#### Source text
↓

La tradizione letteraria ha dunque evidentemente equivocato, confondendo tra loro due illustri cittadini di Gubbio vissuti a poca distanza di tempo l'uno dall'altro, un Bosone ed un Bosone Novello, attribuendo a quest'ultimo quelle propensioni letterarie e quelle opere che debbono essere invece attribuite, con ogni probabilità, al primo. Ma chi fu questo Bosone?
Un'ipotesi appare plausibile, se si pone mente al decreto di bando contro i ghibellini di Gubbio promulgato il 1º ott. 1315 dalle autorità comunali della città umbra sulla base di una "lista di proscrizione" redatta da Cante Gabrielli (il medesimo che condannò Dante all'esilio) e da Piero di Corrado della Branca "de mandato nobilis et potentis militis domini Thomassi de Tanaldis de Rudione honorabilis capitanei populi civitatis prefate". Nel documento (Gubbio, Arch. Comunale, doc. num. 9), a carta 2v, si legge (rr. 15-17): "Domini, Bosonus, Cocchus, Guido, filii domini Buçoni", tra i nominativi dei ghibellini del quartiere di S. Andrea ai quali era comminato l'esilio. Padre di Bosone Novello - il nobile eugubino cui il dotto notaio di Fabriano dedicherà, tredici anni più tardi, la sua Fiorita - era dunque, come lo stesso appellativo di Novello lascia intuire, lui pure un Bosone, il quale non fu coinvolto nella pena di bando che colpì i suoi figli nel 1315. In quell'anno egli era infatti podestà in Arezzo (Annales Arretinorum Minores, p. 43), e il suo nome non compare nella lista degli sbanditi. Questo B. fu effettivamente contemporaneo di Dante. Sappiamo infatti che nel 1266 era podestà in Arezzo (Arezzo, Arch. Capit., perg. 679, in data 9 luglio 1266: "Bosone de Eugubio potestate et Tarlato de Petramala capitanio populi Aretini"; cfr. Annales Arretinorum Maiores, ad ann.);che nel 1277 ricopriva la carica di capitano del popolo a Forlì durante la podesteria di Vincenzo degli Onesti da Ravenna (Petri Cantinelli Chronicon;cfr. A. Cobelli, Croniche forlivesi);che nel 1316-17, all'epoca della podesteria aretina del figlio, era tuttora vivente (Annales Arretinorum Maiores, p. 15).
Sono, tutte queste, notizie che ben si accordano sia con la data 1310 segnata nel colophon del ms. Laur. Plut. 89 inf. 60, sia con le probabili date di composizione e di pubblicazione delle tre cantiche della Commedia dantesca: tra il 1307 e il 1309, per l'Inferno (glossa latina dei Documenti d'Amore di Francesco da Barberino); tra il 1309 e il 1313, per il Purgatorio;dopo il 1313 per il Paradiso. Brevissimo è infatti il cenno (appena 12 versi) che l'autore del Capitolo "Però che sia più frutto e più diletto" dedica - come a opera conosciuta solo a grandi linee o per excerpta - all'ultima cantica del poema di Dante.
Dell'attività poetica di B. ci rimangono poche ma vivaci testimonianze del suo entusiasmo per il poema dantesco. Componimento di una certa mole (193 versi)e di un notevole impegno dottrinale è il già ricordato capitolo in terza rima "Però che sia più frutto e più diletto" a compendio della Divina Commedia.

↑

#### Exercise 1
Look through the data below and extract, unchanged, the lines from the one that contains "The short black" to the one that contains "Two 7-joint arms", both included.

#### Data
↓

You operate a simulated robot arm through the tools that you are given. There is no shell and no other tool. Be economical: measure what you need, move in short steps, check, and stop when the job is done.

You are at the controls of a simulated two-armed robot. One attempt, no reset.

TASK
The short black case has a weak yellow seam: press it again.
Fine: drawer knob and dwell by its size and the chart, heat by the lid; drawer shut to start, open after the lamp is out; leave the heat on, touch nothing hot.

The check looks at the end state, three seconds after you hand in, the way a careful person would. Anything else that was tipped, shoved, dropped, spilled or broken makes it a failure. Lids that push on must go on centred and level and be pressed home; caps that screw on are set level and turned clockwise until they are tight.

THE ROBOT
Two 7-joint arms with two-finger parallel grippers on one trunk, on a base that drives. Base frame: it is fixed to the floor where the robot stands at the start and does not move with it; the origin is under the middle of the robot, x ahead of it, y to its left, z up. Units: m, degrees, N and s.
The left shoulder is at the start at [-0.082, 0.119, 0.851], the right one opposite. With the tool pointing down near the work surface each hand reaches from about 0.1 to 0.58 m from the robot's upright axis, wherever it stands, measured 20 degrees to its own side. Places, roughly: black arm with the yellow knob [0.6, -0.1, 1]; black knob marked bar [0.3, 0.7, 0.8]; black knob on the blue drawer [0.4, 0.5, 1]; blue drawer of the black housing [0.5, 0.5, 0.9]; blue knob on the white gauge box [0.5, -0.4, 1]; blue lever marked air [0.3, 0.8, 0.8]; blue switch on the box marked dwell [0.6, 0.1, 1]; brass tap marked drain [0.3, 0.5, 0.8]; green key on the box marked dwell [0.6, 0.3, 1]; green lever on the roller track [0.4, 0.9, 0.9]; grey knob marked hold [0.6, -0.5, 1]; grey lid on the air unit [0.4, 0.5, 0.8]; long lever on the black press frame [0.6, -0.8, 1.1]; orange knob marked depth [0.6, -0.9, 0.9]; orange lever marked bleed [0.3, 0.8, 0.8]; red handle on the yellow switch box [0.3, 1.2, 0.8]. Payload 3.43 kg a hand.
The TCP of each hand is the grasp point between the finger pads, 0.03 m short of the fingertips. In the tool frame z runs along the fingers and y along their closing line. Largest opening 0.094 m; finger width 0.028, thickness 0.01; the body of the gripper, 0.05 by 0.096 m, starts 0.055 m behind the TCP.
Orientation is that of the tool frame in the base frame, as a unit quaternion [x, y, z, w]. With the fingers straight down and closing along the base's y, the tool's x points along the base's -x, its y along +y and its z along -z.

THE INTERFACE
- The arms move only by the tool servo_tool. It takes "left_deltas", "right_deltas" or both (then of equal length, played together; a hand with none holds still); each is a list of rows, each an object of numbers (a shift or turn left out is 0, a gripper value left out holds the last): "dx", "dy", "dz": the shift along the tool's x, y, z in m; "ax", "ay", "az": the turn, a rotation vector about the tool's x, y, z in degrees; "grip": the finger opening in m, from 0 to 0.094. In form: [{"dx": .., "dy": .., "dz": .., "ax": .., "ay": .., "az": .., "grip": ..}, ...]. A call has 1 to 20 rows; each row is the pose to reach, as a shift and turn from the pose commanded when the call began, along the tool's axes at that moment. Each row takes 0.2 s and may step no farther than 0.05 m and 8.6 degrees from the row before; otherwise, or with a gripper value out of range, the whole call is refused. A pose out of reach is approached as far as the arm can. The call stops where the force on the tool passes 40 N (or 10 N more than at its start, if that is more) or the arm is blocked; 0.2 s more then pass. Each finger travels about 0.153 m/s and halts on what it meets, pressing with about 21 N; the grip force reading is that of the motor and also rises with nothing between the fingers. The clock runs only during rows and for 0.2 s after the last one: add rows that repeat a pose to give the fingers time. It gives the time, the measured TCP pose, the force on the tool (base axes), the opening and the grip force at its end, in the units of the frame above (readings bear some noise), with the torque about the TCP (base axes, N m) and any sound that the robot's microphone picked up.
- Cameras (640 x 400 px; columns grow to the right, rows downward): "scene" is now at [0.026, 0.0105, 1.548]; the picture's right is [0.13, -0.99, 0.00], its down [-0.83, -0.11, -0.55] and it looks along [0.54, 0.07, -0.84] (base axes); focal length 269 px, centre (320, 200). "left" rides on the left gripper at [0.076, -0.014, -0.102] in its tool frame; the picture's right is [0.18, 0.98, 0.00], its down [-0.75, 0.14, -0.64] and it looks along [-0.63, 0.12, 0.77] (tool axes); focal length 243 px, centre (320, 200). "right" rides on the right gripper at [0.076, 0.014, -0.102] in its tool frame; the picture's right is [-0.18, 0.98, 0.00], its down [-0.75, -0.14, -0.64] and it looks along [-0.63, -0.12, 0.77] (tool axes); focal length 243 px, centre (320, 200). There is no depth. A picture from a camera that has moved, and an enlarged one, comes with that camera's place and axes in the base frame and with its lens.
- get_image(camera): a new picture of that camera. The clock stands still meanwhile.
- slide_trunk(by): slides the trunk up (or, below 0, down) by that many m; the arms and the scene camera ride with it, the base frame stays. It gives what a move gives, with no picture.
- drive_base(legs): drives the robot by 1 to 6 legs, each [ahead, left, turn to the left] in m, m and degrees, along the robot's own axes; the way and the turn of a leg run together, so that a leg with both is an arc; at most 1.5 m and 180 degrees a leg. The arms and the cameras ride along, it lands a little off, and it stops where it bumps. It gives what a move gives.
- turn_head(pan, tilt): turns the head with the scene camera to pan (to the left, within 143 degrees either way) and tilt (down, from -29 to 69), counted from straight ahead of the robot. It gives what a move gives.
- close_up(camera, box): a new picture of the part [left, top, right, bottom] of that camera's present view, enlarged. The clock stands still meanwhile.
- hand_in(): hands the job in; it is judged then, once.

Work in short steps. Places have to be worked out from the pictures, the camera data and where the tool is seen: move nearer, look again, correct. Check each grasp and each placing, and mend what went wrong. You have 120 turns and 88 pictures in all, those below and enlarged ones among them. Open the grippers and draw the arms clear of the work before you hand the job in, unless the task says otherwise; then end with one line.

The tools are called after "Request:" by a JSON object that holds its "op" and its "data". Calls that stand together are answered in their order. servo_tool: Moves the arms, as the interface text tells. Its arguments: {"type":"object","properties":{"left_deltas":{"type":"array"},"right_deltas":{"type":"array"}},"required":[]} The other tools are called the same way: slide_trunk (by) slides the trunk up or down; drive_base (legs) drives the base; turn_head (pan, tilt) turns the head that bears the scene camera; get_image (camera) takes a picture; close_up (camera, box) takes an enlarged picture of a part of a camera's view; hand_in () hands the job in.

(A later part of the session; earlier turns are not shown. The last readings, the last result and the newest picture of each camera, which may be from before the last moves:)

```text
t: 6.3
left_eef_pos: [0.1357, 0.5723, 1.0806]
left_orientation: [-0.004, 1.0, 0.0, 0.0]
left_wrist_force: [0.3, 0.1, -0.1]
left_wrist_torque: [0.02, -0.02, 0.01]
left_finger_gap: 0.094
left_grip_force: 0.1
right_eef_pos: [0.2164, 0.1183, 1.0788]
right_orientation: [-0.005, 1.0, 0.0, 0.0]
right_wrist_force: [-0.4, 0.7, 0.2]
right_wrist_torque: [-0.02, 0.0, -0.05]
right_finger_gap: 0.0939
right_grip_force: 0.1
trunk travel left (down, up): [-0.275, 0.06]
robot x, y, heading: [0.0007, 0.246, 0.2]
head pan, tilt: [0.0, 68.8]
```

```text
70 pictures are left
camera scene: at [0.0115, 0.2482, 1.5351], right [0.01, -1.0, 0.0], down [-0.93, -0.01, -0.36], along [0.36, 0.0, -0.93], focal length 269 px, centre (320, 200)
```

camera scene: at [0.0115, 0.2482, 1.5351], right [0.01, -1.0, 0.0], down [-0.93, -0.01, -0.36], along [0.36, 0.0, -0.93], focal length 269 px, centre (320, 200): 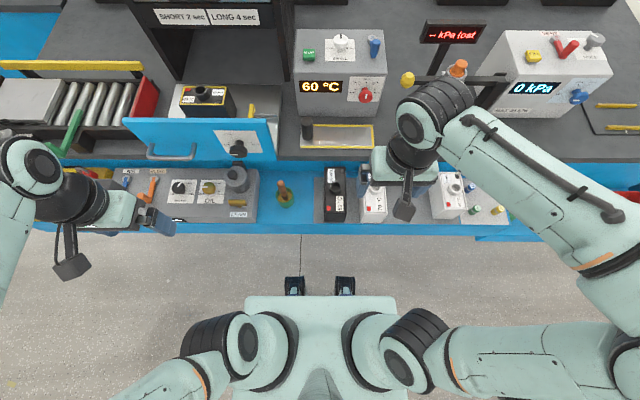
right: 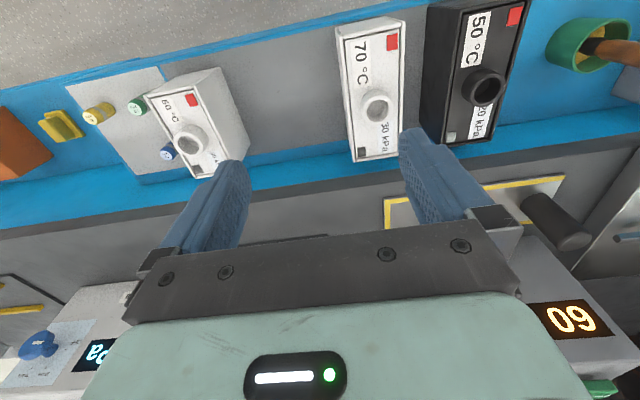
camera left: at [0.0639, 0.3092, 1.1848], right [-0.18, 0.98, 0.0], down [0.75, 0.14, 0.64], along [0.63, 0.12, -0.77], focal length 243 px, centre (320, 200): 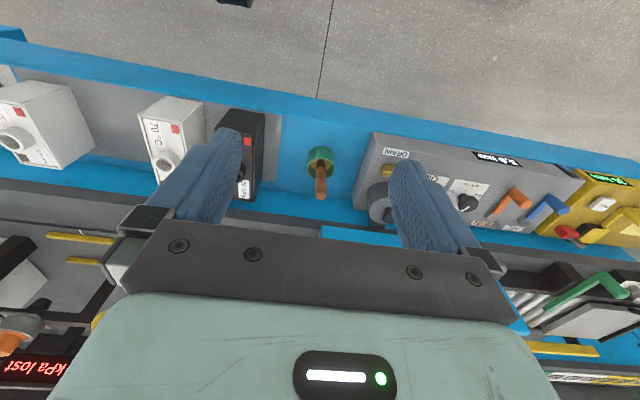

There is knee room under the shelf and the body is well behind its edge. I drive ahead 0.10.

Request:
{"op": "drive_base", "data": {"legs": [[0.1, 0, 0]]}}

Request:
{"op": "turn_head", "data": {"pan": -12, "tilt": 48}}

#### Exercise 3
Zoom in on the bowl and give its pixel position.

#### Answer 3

↑

#### Exercise 2
Keep the source text going from its last sentence.

#### Answer 1
The short black case has a weak yellow seam: press it again.
Fine: drawer knob and dwell by its size and the chart, heat by the lid; drawer shut to start, open after the lamp is out; leave the heat on, touch nothing hot.

The check looks at the end state, three seconds after you hand in, the way a careful person would. Anything else that was tipped, shoved, dropped, spilled or broken makes it a failure. Lids that push on must go on centred and level and be pressed home; caps that screw on are set level and turned clockwise until they are tight.

THE ROBOT
Two 7-joint arms with two-finger parallel grippers on one trunk, on a base that drives. Base frame: it is fixed to the floor where the robot stands at the start and does not move with it; the origin is under the middle of the robot, x ahead of it, y to its left, z up. Units: m, degrees, N and s.

#### Answer 2
In esso vengono spiegate, in modo piuttosto frammentario, alcune fra le principali allegorie del poema dantesco, ed alcuni dei principali simboli concreti in esso contenuti: le tre fiere, Virgilio, Beatrice (vv. 1-57), per l'Inferno;Catone, Lucia, l'angelo portinaio, gli altorilievi della Prima Cornice, Stazio, il paradiso terrestre, la mistica processione (vv. 58-177), per il Purgatorio. Negli ultimi dodici versi si accenna in modo molto sommario al Paradiso, e in particolare al cielo della Luna, al cielo di Saturno, al mistero della Trinità. Nonostante lo scarso valore artistico del poemetto, esso conobbe una grandissima popolarità, segno, questo, dell'interesse che ben presto la Commedia seppe suscitare tra i suoi contemporanei anche meno istruiti. Complementare, nei propositi e negli sviluppi, al capitolo composto - pure in terza rima - da Iacopo di Dante Alighieri per spiegare sinteticamente la struttura generale della Commedia ed esporne sinteticamente il contenuto, insieme con quest'ultimo il capitolo di B. compare in un buono numero di codici (circa una settantina) contenenti il poema dantesco; ed insieme col capitolo di Iacopo Alighieri il capitolo di B. fu pubblicato per la prima volta a stampa, in appendice al Comento di Benvenuto da Imola, nella rara edizione datane a Venezia, nel 1477, da Vindelino da Spira.
In rapporto diretto col poema dantesco e col pensiero del grande Fiorentino è pure il già ricordato Aventuroso Ciciliano, attribuito non senza discussioni a B.; il frequente ritornare di modi e di espressioni dantesche nella prosa dell'Eugubino, e la presenza nel suo romanzo di idee e di concetti propri del pensiero di Dante, provano una notevole conoscenza e un diuturno approfondimento delle due prime cantiche della Commedia.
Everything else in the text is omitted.